Angular 2 and ASP.NET Core MVC

By the end of this post you will be able to integrate Angular 2 into an ASP.NET Core MVC Application (MVC page using both Razor and Angular 2)

Both Angular 2 and .NET Core have been RTM for a little while now. So I've been keen to get them working together.
There are plenty of examples online of how to create a .NET Core Web API and have an Angular 2 SPA talk to it. That's great, however not all Web Applications are SPAs and a lot of organisations wont re-write their applications just to reap the benefits of Angular 2.
At the time of writing I couldn't find any examples of integrating Angular 2 into a new/existing MVC page.

Theoretically most of this process will work with any html page (apart from the obvious C#/Razor bits).
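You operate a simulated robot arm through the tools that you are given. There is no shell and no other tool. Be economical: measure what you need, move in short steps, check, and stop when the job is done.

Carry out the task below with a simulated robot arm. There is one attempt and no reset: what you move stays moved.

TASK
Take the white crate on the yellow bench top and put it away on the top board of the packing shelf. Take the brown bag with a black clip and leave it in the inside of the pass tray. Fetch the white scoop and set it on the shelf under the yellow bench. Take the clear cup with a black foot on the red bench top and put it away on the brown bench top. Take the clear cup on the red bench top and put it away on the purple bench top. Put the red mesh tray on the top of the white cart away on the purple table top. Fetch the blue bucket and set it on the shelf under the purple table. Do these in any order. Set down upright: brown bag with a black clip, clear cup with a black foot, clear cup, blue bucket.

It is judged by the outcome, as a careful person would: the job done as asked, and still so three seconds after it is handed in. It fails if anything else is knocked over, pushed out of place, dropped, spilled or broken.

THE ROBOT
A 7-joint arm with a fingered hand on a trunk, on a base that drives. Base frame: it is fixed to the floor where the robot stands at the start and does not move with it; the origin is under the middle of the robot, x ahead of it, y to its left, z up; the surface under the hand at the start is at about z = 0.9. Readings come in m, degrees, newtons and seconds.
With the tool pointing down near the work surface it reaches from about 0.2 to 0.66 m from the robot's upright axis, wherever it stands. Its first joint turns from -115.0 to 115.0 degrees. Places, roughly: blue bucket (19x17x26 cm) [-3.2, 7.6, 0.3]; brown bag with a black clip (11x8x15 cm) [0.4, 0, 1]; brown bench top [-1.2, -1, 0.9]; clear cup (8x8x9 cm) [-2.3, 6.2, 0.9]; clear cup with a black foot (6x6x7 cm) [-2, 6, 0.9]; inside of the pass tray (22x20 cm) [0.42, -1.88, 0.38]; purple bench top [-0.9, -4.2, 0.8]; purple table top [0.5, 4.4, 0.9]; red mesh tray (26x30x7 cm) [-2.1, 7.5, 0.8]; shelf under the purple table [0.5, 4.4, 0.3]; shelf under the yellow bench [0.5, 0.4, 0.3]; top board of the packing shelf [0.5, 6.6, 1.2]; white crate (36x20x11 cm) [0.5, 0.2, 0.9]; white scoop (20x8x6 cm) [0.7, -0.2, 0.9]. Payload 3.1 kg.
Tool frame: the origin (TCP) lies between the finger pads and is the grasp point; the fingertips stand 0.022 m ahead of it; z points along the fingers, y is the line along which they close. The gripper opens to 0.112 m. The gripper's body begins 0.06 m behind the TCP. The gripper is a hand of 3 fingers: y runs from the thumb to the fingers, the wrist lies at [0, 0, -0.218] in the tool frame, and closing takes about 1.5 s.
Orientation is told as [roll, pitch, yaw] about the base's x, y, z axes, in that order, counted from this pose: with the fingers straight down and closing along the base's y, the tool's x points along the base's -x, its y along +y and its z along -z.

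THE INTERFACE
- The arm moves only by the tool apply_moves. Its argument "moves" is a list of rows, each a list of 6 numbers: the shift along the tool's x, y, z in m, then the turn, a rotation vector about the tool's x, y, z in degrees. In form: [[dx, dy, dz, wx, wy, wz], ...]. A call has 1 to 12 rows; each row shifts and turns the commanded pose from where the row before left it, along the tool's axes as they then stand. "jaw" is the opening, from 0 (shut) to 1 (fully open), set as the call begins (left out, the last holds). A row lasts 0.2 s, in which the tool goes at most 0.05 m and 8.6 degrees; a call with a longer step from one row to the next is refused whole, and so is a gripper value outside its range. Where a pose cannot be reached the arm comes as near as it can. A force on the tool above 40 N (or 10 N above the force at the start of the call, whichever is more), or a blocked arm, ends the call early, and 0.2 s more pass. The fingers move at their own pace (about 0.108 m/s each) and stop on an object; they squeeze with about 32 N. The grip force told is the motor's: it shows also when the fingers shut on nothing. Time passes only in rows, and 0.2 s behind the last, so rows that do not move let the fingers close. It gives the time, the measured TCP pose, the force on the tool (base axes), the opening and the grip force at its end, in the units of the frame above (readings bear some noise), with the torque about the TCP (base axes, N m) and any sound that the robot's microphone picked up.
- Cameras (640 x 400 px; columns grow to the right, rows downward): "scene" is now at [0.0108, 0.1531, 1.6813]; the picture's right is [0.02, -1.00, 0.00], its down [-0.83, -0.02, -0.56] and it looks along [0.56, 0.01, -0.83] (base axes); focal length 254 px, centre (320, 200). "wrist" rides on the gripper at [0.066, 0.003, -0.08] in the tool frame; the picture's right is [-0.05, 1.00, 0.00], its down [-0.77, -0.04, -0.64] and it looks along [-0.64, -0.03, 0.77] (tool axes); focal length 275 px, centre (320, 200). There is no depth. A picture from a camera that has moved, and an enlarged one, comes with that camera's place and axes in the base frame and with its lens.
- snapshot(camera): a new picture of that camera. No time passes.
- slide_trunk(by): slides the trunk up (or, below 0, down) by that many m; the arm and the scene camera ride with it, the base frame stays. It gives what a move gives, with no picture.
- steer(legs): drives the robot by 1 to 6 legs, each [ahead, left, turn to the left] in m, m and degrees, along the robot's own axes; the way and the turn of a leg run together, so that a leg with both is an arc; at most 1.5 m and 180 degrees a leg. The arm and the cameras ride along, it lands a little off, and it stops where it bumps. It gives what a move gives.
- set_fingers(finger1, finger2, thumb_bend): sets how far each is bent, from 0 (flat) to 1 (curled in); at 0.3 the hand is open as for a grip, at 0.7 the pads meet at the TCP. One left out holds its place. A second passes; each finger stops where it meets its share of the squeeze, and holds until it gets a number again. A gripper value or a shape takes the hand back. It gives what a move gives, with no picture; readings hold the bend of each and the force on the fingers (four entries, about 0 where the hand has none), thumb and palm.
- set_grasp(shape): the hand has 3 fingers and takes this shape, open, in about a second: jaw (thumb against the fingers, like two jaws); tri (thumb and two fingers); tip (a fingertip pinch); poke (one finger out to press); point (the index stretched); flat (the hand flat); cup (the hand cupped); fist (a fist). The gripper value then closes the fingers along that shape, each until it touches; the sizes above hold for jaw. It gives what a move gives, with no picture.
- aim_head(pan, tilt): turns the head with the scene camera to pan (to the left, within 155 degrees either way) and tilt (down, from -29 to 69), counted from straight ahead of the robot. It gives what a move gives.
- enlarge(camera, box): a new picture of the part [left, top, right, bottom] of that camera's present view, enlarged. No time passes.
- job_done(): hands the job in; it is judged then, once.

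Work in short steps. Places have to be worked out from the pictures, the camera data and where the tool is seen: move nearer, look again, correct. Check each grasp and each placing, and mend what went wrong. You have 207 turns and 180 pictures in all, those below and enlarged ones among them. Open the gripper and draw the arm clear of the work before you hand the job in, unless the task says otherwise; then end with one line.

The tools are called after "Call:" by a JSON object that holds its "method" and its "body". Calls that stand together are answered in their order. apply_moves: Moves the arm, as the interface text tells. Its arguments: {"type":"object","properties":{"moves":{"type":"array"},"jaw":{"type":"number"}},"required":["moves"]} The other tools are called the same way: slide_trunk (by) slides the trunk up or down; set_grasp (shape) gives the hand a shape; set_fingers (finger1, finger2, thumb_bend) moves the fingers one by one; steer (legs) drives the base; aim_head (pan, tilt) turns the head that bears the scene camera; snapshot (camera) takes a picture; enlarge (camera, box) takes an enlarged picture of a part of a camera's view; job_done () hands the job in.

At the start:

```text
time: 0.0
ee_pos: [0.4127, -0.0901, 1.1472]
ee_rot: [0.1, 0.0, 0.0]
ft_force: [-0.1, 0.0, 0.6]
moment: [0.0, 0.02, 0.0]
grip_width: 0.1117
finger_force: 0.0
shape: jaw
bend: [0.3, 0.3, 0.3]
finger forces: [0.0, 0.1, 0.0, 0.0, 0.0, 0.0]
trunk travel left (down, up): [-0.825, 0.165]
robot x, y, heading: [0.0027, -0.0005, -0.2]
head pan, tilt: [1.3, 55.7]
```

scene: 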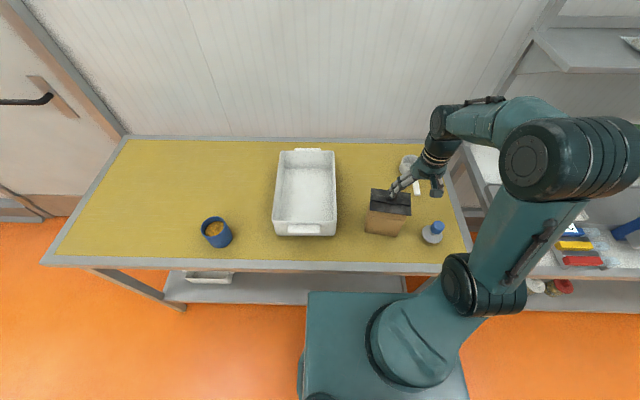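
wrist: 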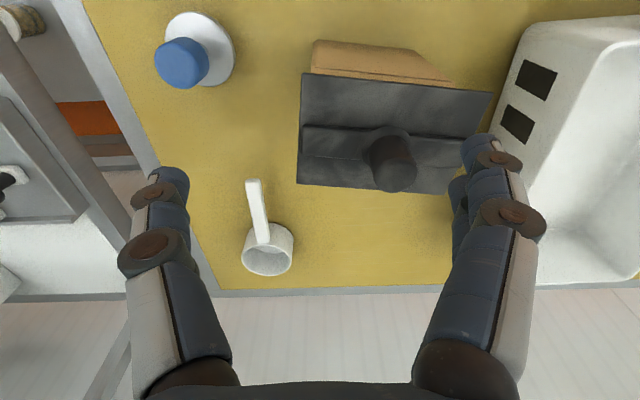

I'm assuming you have Visual Studio installed (Community Edition is free after all) - if not
you will be able to get "most of the way" through this guide, however you'll need the "NodeJS bits" that I will be stripping out (as VS auto runs some NodeJS commands for us).

I'm going to show how you can take a section of your MVC page and have Angular 2 control content in that! Without having to re-write your server-rendered web app to a SPA.

For the purposes of this demonstration I'm going to start off with a new ASP.NET Core project.

The source code can be found on GitHub

First off...

Create a blank ASP.NET Core MVC project.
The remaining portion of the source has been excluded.